Okay, what exactly IS that "forbidden sequence of notes"? There's no link, and a quick search of youtube just takes me to evangelical fearmongering about the music industry. Feh
posted by suburbanbeatnik at 7:19 PM on October 31, 2018 [1 favorite]


I do not like this. It's written in a way that implies some kind of religious prohibition on tritones, but AFAIK diabolus in musica is meant to be taken metaphorically. Yes, manuals on harmony and counterpoint counselled avoiding it because it was perceived to be dissonant, but they didn't treat it as literally demonic and they discussed ways to use it effectively (citation). This breathless gee-whiz write-up goes too far and is pop musicology done wrong IMO.

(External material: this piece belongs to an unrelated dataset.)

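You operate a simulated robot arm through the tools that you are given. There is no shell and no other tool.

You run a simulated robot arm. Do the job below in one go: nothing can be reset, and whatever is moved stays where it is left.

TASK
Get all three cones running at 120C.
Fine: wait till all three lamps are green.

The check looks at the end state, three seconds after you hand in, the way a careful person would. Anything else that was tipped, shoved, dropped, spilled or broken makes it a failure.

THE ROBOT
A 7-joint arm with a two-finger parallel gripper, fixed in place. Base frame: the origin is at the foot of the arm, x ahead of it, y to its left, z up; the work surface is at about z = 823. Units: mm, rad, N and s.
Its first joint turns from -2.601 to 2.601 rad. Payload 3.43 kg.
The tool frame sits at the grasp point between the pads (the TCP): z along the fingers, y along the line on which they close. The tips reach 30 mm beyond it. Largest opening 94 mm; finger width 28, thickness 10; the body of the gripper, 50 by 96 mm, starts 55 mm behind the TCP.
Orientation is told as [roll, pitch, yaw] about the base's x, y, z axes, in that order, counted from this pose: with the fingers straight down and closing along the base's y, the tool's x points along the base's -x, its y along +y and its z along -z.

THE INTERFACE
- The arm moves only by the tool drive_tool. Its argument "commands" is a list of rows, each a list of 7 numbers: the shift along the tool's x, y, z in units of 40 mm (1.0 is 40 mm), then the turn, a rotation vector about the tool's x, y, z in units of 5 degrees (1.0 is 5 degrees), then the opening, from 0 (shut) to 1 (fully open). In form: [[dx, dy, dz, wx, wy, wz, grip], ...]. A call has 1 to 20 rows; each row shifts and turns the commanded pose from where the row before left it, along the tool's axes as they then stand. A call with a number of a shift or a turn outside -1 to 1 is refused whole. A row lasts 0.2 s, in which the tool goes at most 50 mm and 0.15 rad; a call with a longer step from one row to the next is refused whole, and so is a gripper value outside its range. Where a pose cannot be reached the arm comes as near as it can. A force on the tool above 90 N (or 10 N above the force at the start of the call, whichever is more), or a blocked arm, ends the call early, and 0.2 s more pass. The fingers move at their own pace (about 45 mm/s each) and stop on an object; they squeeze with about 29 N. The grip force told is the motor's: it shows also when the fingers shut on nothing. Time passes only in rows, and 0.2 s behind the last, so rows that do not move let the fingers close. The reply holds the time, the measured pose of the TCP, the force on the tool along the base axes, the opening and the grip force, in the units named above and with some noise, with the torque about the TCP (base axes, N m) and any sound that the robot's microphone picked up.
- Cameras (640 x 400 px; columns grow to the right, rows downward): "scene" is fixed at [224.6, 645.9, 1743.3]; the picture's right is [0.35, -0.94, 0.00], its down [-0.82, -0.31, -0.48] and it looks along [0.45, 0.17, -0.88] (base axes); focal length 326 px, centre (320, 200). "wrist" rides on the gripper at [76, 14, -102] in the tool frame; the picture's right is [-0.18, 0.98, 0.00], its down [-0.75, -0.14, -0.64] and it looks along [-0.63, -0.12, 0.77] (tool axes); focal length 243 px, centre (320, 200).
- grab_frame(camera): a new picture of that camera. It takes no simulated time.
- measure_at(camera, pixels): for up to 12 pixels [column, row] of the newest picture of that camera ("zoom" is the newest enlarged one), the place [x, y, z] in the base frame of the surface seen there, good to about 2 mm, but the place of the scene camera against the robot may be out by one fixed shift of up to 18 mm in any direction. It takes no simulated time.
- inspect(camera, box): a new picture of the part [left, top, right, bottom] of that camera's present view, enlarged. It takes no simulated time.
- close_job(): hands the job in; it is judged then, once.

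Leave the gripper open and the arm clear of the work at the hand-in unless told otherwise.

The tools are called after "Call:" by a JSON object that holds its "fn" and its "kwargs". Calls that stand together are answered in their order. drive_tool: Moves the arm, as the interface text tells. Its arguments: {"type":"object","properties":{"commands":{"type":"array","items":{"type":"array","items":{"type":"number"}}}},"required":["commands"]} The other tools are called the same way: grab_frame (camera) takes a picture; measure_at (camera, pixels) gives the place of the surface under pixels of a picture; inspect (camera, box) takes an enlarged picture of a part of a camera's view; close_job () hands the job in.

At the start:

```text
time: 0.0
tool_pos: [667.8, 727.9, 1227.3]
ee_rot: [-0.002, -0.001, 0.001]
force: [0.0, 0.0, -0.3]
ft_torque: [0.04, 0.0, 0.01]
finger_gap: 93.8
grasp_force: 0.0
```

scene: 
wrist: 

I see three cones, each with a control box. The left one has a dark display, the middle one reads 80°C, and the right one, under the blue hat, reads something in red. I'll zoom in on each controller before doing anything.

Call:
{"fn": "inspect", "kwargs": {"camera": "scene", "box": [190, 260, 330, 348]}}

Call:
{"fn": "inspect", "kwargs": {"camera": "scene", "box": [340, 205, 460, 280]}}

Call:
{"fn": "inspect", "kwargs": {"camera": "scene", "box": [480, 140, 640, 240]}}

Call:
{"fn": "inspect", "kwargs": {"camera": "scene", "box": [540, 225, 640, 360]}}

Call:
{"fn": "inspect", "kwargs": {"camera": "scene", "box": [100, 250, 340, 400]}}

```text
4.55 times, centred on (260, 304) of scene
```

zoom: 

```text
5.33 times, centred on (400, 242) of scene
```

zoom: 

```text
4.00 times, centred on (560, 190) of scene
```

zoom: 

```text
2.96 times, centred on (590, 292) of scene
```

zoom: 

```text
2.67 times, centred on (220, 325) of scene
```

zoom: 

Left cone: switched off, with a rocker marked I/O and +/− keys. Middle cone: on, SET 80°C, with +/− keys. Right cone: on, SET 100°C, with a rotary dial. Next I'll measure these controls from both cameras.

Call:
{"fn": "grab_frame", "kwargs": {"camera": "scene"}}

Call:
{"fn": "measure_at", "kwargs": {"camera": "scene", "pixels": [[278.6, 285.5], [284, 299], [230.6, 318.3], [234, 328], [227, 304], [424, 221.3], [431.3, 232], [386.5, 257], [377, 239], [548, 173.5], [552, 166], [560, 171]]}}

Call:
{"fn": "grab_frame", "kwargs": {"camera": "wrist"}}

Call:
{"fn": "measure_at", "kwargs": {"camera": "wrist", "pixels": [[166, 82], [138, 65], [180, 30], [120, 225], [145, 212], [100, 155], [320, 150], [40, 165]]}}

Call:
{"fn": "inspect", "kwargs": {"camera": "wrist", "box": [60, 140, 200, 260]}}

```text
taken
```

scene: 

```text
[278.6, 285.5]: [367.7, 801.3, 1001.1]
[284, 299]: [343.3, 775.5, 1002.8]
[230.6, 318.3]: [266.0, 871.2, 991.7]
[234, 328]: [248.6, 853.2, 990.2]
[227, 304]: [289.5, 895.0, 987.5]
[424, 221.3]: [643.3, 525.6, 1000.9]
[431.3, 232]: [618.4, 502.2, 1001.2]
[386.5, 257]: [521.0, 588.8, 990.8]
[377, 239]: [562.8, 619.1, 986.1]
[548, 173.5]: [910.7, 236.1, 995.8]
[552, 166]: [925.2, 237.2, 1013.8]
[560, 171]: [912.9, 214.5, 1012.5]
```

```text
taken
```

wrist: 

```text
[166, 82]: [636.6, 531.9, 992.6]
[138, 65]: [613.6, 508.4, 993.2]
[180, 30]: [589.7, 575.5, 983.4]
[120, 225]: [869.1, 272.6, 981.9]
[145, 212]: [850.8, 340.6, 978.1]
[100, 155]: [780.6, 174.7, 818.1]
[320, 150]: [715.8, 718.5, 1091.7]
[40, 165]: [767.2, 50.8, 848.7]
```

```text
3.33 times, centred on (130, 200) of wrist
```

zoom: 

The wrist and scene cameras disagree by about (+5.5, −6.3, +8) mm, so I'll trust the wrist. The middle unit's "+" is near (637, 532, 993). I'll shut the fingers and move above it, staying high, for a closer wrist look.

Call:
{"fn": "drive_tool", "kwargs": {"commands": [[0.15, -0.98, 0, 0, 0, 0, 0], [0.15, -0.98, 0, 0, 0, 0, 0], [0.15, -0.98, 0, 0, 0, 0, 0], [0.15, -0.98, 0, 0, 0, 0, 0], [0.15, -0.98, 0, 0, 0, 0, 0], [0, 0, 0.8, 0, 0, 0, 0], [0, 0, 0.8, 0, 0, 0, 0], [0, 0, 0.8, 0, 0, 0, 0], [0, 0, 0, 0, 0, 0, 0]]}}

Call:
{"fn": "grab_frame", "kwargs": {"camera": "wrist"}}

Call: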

At least spell diabolus correctly.
posted by i_am_joe's_spleen at 7:26 PM on October 31, 2018 [5 favorites]


what exactly IS that "forbidden sequence of notes"

The tritone (i.e. an interval of three whole tones), which has historically been regarded as unpleasant or even diabolical (in western music, anyway).
posted by jedicus at 7:27 PM on October 31, 2018


The Dies Irae even shows up in Star Wars, ever so briefly, when Luke finds the bodies of his uncle and aunt
posted by The Underpants Monster at 7:31 PM on October 31, 2018


AFAIK diabolus in musica is meant to be taken metaphorically

Tell it to Thomas Mann!
posted by praemunire at 7:35 PM on October 31, 2018 [3 favorites]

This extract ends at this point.